§ TASK 1:
I need one stretch of the source text verbatim, from "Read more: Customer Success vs" to "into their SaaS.".

§ SOURCE TEXT:
What is Customer success?

Customer success is the method of proactively engaging your customers to help them get the most out of your products and enabling them to achieve their desired outcome.

Customers go from unsatisfied and confused to happy and satisfied power users as a result of your intervention.

To make your customers successful, you have to know what success means to them. All customers are different, and they all work in different industries. It’s important to get a view of all the varying definitions of success and incorporate them into your customer success strategy.

You created your product in the first place to help customers meet a need. Customer success is all about fulfilling those needs and delivering ongoing value to the customer. Without the help of your customer success team, customers may simply churn and seek their solution elsewhere.

Read more: Customer Success Myths That Need Busting

The difference between customer success and customer support

Sometimes the terms customer success and customer support are used interchangeably. After all, they are both concerned with dealing with customers and helping them succeed. What’s the point in having two different terms?

The main difference between the two is that customer success is proactive while customer support is reactive. Customer support reps don’t call up customers to find out how they’re doing, or need to have access to the whole context of the customer’s usage of the product. In customer support, the customer contacts the team with a problem, they solve it, and the customer goes on their way.

In customer success, CSMs look at the customer as a meaningful whole and focus on building a long-term relationship with them. CSMs actively look for opportunities to help customers without them having to ask, and anticipate their needs. In customer support, something has already gone wrong and needs to be fixed, and the emphasis is on speed and efficiency.

Read more: Customer Success vs Customer Support


Why is Customer Success Important?

In the traditional way of running businesses, sales and marketing teams were responsible for bringing in new customers. They would touch base with customers occasionally as the life-time value of customers were high. Businesses took time to analyze various software and their companies. Once they decide and buy, they usually stuck around as change was expensive. The role of the marketers usually ended once the customer was closed.

Enter SaaS. Businesses are happy to try software, see whether it solves their problem and whether the product is good. If it’s good they stick around, else they will just move onto the competitor who will happily provide all the tools to migrate their data from their competitor into their SaaS.

Given how expensive it is to acquire new customers, if the churn is high, the business will struggle to be profitable. This stresses how important it is for SaaS businesses to retain customers and keep increasing the recurring revenue.

Read more: Customer Acquisition Vs Retention – Statistics And Trends

So, why would customers continue with your business? Only if they get the value from the product as advertised by your sales and marketing. A customer will never churn if they are getting value from the product. After the customer is closed, who ensures that the customer does indeed get the value that was promised to them? Enter Customer Success teams.

§ SOURCE DATA:
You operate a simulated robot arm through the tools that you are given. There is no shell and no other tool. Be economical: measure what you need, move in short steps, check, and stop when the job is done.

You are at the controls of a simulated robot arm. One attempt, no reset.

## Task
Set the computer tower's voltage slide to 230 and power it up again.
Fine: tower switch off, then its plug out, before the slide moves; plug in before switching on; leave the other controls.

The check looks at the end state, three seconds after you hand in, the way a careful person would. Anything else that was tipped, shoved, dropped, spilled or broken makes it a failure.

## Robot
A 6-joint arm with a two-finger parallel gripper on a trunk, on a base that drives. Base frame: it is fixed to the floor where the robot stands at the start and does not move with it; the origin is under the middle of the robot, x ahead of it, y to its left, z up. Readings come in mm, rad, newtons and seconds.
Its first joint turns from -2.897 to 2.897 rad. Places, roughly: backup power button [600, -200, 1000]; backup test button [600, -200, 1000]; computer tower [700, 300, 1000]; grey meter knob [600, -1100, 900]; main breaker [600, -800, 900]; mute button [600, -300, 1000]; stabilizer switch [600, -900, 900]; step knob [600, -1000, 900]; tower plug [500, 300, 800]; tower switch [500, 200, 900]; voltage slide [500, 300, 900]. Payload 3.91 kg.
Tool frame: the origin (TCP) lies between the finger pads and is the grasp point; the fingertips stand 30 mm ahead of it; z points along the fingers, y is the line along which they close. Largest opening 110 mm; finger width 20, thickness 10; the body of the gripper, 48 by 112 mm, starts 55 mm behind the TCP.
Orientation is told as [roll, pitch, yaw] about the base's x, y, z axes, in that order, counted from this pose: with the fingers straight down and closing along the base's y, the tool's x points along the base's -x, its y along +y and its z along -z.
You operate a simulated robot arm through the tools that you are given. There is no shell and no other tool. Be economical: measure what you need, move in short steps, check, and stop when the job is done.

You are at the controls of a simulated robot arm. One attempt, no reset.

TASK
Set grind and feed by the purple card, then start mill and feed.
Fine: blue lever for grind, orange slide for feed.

§ TASK 2:
Transcribe nothing but the lines from the line with "Set the computer" through the line with "Fine: tower switch", reproducing each exactly.

§ EXPECTED ANSWER 1:
Read more: Customer Success vs Customer Support


Why is Customer Success Important?

In the traditional way of running businesses, sales and marketing teams were responsible for bringing in new customers. They would touch base with customers occasionally as the life-time value of customers were high. Businesses took time to analyze various software and their companies. Once they decide and buy, they usually stuck around as change was expensive. The role of the marketers usually ended once the customer was closed.

Enter SaaS. Businesses are happy to try software, see whether it solves their problem and whether the product is good. If it’s good they stick around, else they will just move onto the competitor who will happily provide all the tools to migrate their data from their competitor into their SaaS.

§ EXPECTED ANSWER 2:
Set the computer tower's voltage slide to 230 and power it up again.
Fine: tower switch off, then its plug out, before the slide moves; plug in before switching on; leave the other controls.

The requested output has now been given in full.